Because of the availability of Dan Huber (Hawaii) in the city today, we moved Stars group meeting to Thursday! He didn't disappoint, telling us about asteroseismology projects in the Kepler and K2 data. He likes to emphasize that the >20,000 stars in the Kepler field that have measured nu-max and delta-nu have—every one of them—been looked at by (human) eye. That is, there is no fully safe automated method for measuring these. My loyal reader knows that this is a constant subject of conversation in group meeting, and has been for years now. We discussed developing better methods than what is done now.
In my mind, this is all about constructing estimators, which is something I know almost nothing about. I proposed to Stephen Feeney (Flatiron) that we simulate some data and play around with it. Sometimes good estimators can be inspired by fully Bayesian procedures. We could also go fully Bayes on this problem! We have the technology (now, with new Gaussian-Process stuff). But we anticipate serious slowness: We need methods that will work for TESS, which means they have to run on hundreds of thousands to millions of light curves.
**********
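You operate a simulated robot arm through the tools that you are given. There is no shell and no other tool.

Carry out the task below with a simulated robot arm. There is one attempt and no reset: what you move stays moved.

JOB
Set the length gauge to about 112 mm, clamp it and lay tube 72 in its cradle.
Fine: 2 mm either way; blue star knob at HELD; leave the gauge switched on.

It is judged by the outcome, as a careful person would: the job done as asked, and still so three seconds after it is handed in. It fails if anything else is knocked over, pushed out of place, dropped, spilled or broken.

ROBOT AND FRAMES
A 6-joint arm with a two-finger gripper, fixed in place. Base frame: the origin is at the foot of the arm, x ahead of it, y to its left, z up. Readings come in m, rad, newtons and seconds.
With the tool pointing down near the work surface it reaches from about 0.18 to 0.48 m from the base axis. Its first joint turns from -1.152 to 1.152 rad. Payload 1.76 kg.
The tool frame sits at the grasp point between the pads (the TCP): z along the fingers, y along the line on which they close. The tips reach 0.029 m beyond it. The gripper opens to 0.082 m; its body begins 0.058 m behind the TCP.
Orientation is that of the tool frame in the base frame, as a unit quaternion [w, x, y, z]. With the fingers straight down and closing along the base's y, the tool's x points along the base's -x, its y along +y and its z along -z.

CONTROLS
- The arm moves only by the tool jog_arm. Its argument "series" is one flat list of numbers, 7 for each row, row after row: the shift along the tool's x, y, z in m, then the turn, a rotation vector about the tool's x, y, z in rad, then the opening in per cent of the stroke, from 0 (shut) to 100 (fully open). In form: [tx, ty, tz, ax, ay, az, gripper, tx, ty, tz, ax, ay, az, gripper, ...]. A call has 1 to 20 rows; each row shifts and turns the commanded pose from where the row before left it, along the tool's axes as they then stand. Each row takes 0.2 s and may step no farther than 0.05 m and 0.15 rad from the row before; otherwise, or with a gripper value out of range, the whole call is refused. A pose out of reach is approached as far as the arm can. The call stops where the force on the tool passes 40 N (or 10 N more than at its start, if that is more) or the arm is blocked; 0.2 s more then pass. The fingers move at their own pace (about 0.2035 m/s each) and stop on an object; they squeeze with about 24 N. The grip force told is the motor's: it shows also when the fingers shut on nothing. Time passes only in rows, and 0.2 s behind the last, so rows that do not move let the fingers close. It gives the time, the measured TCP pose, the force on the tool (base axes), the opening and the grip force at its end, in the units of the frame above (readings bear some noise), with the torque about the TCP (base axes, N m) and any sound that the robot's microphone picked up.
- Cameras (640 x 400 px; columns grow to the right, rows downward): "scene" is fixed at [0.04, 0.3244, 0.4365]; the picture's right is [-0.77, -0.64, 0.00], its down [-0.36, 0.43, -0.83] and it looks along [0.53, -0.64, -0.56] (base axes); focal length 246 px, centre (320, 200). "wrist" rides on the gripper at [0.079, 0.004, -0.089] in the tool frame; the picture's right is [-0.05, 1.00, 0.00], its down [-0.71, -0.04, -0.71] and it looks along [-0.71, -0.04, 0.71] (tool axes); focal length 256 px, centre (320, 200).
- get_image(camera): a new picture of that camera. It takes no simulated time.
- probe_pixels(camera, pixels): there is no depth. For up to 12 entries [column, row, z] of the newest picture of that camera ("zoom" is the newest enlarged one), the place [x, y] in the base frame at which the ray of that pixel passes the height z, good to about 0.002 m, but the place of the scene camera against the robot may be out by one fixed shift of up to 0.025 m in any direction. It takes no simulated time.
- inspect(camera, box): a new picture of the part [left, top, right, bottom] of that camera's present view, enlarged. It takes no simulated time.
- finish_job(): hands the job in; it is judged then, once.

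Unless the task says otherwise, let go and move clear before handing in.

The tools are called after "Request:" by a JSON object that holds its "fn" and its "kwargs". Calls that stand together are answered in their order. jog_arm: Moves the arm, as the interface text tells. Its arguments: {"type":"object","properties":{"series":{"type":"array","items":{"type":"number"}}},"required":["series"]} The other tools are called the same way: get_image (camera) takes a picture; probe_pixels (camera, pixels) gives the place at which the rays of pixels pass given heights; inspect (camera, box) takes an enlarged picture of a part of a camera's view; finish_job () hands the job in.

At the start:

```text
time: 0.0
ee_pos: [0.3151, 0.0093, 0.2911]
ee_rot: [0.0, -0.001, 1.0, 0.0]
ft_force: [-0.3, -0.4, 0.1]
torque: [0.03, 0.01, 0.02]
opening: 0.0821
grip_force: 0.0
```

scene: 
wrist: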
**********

In the afternoon, Chang Hoon Hahn (NYU) defended his PhD, which is on methods for making large-scale structure measurements. We have joked for many years that my cosmology group meeting is always and only about fiber collisions. (Fiber collisions: Hardware-induced configurational constraints on taking spectra or getting redshifts of galaxies that are close to one another on the sky.) This has usually been Hahn's fault, and he didn't let us down in his defense. Fiber collisions is a problem that seems like it should be easy and really, really is not. It is an easy problem to solve if you have an accurate cosmological model at small scales! But the whole point is that we don't. And in the future, when surveys use extremely complicated fiber positioners (instead of just drilling holes), the fiber-collision problem could become very severe. Very. As in: It might require knowing (accurately) very high-point functions of the galaxy distribution. More on this at some point: This problem has legs. But, in the meantime: Congratulations Dr Hahn!